* Begin *

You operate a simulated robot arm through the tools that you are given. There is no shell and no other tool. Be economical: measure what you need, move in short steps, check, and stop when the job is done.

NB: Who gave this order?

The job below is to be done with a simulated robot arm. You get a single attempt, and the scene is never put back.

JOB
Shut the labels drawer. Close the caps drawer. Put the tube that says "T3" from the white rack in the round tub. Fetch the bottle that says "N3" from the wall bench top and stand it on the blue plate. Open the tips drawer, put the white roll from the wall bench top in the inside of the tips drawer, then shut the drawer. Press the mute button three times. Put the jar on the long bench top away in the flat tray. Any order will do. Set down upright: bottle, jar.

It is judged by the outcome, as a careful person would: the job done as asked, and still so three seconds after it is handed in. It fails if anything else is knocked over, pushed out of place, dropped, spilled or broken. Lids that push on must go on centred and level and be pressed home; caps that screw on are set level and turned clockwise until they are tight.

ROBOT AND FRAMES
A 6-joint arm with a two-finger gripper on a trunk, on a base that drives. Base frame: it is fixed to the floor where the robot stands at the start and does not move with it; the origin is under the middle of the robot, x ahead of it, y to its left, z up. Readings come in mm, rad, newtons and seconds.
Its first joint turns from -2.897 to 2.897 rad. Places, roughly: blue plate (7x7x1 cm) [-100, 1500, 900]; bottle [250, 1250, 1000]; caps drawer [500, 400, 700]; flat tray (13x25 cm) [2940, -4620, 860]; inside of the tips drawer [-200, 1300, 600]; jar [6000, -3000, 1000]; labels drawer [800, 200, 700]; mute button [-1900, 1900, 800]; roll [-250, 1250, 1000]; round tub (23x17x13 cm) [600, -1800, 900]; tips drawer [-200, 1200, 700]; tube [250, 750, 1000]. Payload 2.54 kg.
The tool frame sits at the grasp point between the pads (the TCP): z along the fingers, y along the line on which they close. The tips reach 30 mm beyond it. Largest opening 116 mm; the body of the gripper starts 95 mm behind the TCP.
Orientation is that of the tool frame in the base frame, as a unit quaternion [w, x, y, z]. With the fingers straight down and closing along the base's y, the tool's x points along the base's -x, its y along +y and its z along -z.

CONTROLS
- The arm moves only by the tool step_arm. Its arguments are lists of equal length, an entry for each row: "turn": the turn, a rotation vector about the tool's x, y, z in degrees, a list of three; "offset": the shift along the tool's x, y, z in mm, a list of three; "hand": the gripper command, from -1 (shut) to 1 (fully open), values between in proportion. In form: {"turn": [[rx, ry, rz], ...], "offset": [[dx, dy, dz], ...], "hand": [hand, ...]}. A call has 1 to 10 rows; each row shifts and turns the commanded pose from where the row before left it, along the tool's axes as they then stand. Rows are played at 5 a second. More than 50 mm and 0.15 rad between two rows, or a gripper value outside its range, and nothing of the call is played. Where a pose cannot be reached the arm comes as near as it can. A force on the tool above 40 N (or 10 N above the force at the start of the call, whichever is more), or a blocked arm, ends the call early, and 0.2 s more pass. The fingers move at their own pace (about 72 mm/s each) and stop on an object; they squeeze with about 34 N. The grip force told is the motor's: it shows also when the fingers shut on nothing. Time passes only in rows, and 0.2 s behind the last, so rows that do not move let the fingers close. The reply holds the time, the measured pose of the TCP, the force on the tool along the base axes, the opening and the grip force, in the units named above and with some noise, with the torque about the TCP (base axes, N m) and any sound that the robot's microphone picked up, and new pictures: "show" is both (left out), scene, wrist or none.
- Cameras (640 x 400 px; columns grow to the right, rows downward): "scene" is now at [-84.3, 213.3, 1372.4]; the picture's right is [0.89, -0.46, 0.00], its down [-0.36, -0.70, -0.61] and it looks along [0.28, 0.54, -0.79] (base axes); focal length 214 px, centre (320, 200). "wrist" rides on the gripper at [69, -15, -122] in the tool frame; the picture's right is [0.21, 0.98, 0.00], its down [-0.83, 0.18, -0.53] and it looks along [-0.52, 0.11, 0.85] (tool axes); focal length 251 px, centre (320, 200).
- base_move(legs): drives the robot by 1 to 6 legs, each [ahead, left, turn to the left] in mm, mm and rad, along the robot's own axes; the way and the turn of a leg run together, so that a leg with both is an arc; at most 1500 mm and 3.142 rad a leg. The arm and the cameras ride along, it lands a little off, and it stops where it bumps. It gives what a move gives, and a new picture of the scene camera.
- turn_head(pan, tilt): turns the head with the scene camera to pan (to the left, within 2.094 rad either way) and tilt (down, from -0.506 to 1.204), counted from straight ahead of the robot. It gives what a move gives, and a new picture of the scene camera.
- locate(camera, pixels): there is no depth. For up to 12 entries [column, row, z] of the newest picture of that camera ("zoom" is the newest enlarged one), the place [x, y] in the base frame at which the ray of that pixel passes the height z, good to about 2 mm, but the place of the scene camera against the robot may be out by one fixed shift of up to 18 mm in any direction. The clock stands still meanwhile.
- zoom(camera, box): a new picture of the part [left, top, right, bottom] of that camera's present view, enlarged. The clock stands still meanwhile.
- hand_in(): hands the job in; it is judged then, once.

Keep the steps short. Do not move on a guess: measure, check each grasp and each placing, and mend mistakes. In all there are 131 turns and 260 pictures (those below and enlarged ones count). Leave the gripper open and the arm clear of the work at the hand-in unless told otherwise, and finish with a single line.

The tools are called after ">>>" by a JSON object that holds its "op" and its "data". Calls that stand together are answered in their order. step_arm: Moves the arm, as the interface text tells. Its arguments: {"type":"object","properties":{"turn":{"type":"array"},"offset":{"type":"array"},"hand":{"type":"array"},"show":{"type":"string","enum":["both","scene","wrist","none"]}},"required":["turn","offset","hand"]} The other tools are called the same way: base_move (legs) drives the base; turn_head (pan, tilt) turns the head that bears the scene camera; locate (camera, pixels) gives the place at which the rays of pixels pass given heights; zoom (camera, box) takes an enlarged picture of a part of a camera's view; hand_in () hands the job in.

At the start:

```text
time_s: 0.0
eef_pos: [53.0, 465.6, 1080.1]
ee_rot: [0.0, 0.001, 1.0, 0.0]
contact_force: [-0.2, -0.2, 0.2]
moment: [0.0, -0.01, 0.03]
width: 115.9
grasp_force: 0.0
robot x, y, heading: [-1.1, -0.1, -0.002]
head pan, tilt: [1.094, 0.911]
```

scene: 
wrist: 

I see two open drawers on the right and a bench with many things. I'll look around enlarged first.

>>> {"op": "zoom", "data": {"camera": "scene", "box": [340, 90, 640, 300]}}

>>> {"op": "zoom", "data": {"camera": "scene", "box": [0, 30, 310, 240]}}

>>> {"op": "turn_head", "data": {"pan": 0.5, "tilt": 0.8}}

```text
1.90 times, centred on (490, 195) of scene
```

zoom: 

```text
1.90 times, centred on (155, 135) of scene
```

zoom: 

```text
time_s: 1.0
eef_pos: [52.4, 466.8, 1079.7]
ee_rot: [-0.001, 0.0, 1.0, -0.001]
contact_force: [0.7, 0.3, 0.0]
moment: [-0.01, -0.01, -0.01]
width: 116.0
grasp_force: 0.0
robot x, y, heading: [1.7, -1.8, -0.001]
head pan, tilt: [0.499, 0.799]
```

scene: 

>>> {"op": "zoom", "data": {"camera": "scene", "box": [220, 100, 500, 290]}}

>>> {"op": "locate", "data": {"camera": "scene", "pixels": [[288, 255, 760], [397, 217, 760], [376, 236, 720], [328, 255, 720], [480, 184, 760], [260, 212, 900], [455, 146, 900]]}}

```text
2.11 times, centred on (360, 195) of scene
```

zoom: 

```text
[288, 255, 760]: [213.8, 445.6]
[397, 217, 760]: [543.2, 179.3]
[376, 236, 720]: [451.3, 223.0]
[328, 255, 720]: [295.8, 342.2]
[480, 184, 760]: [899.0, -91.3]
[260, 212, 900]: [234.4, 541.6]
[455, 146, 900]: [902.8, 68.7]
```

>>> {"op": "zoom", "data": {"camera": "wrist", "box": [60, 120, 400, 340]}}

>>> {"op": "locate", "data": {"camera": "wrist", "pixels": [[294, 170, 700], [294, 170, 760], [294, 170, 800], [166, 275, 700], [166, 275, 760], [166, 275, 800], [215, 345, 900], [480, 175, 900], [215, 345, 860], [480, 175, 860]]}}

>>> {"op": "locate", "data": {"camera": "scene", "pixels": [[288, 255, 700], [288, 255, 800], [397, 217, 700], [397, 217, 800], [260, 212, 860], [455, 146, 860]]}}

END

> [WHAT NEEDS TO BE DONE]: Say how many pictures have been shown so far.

* End *

> [WHAT NEEDS TO BE DONE]: Gather up every line from the listing above in which the word "judged" occurs.

> [EXERCISE RESPONSE]:
It is judged by the outcome, as a careful person would: the job done as asked, and still so three seconds after it is handed in. It fails if anything else is knocked over, pushed out of place, dropped, spilled or broken. Lids that push on must go on centred and level and be pressed home; caps that screw on are set level and turned clockwise until they are tight.
- hand_in(): hands the job in; it is judged then, once.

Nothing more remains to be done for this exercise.